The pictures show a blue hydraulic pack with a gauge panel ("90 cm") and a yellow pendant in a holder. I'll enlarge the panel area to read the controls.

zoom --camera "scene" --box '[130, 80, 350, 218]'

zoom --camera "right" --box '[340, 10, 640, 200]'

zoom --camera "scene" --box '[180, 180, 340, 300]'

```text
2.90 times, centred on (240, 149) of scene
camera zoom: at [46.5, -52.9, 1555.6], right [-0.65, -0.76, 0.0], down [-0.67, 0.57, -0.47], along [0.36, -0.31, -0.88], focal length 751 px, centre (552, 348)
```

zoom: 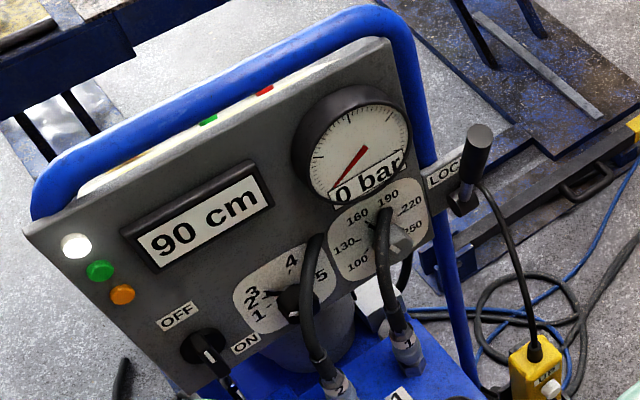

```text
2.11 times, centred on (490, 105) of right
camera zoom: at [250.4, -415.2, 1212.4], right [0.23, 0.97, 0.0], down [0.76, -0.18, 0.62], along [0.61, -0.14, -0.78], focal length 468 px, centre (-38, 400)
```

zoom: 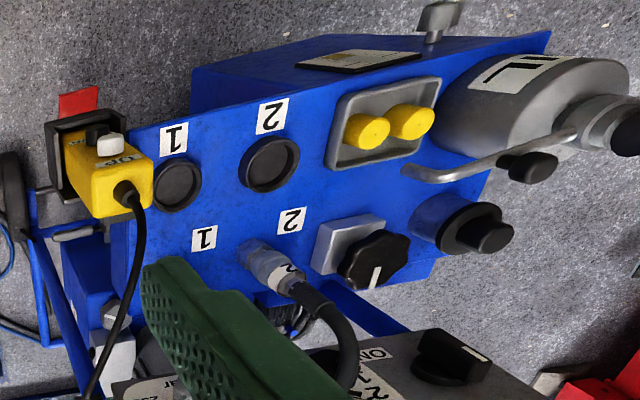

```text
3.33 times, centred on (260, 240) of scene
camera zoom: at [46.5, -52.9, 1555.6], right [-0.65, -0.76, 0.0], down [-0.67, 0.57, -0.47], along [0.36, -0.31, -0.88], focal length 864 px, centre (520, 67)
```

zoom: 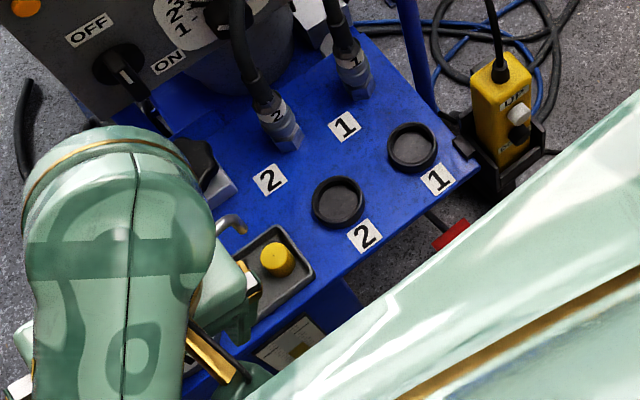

[SOURCE EXCERPT]:
Les grenats varient aussi pour la grandeur. En effet il s’en trouve depuis la grosseur de la tête d’une épingle, jusqu’à un pouce de diametre. Boetius de Boot dit en avoir vû de la grosseur d’un œuf de poule ; ceux qui ont cette taille sont très-rares, & d’un prix très-considérable ; il y a lieu de croire que c’est à des grenats d’une grandeur extraordinaire que l’on a donné le nom d’escarboucles.

Quant à la dureté, M. Wallerius ne donne aux grenats que la huitieme place parmi les pierres précieuses. Le même auteur en fait sept especes, eu égard à leurs figures. Il y en a qui sont en rhomboïdes, quadrangulaires ; d’autres sont octahedres, ou à huit facettes ou côtés ; d’autres font dodécahedres, ou à douze côtés ; d’autres de quatorze, d’autres de vingt côtés ; d’autres enfin n’affectent aucune figure déterminée. Les grenats se trouvent dans des matrices de différentes natures, telles que l’ardoise, la pierre à-chaux, le grès, dans des pierres talqueuses, &c. Voyez la Minéralogie de Wallerius, tome I. page 223.

La couleur du grenat paroît venir d’une portion de fer ; quelques auteurs ont crû qu’elle venoit de l’or & de l’étain ; ils se sont apparemment fondés sur ce que la dissolution de l’or précipitée par l’étain, donne une couleur rouge ou pourpre très-vive ; il seroit assez difficile de vérifier ce fait à cause de la petitesse du produit que pourroit donner l’analyse qu’on en feroit ; ce qu’il y a de certain, c’est qu’on peut contrefaire les grenats ainsi que les rubis, au moyen de ce précipité, qu’on appelle pourpre minéral, en le mêlant avec de la fritte, ou matiere dont on fait le verre.

Le grenat lorsqu’il est parfait, ne differe du rubis que par sa dureté, qui est beaucoup moindre.

[TASK DETAILS]: Give the continuation of the source excerpt.

[THE RESULT]:
Quelques auteurs prétendont que les grenats entrent en fusion dans le feu, sans cependant rien perdre de leur couleur ; mais M. Port dit avoir fait entrer en fusion sans addition, des grenats, tant orientaux que de Boheme, en employant un feu très-violent. Cette opération lui a produit une masse brune foncée, & quelquefois tirant sur le noir. Ce célebre chimiste remarque que ces pierres en fondant, conservent & augmentent même leur dureté ; mais par malheur qu’elles ne conservent pas leur transparence ni leur couleur rouge : sans cela il seroit facile de fondre ensemble de petits grenats, comme de petites hyacinthes, pour en faire une grosse pierre. La couleur noire prouve que les grenats contiennent une portion de fer ; c’est aussi ce qui contribue à leur fusibilité. Voyez la Litogéognosie, t. I. pp. 157 & 158.

Les Joüailliers distinguent les grenats en orientaux & en occidentaux ; les premiers viennent des Indes, & sur-tout des royaumes de Calicut, de Cananor, de Cambaye, d’Ethiopie, &c. Il s’en trouve aussi en Europe, en Espagne, en Boheme, en Silésie, en Hongrie. On dit que les grenats d’orient se trouvent ordinairement détachés & répandus dans la terre de certaines montagnes, & dans le sable de quelques rivieres, mais que ceux d’Europe sont ordinairement placés en grand nombre dans une espece de roche talqueuse assez tendre. Voyez le supplément du dictionnaire de Chambers.

Boetius de Boot, dans son traité de gemmarum & lapidum historiâ, page 152 & suiv. donne aux grenats de Boheme la préférence sur tous les autres, même sur ceux d’orient, à cause de leur pureté & de la vivacité de leur couleur, qui, selon lui, résiste au feu, & qu’ils conservent même après y avoir été exposés pendant plusieurs mois. Mais l’expérience de M. Pott prouve qu’il se trompe ; & il faut que le feu auquel ces grenats avoient été exposés, n’eût pas été assez vif. Le même Boetius de Boot dit qu’en Boheme les gens de la campagne trouvent les grenats en morceaux gros comme des pois répandus dans la terre, sans être attachés à aucune matrice ; ils sont noirs à la surface, & l’on ne peut reconnoître leur couleur qu’en les plaçant entre l’œil & la lumiere. Il paroît que ceux qu’on trouve ainsi isolés, ont été détachés de leurs matrices par la violence des eaux qui les ont portés dans les endroits où on les trouve. Les grenats de Silésie sont ordinairement d’une qualité très-médiocre. (—)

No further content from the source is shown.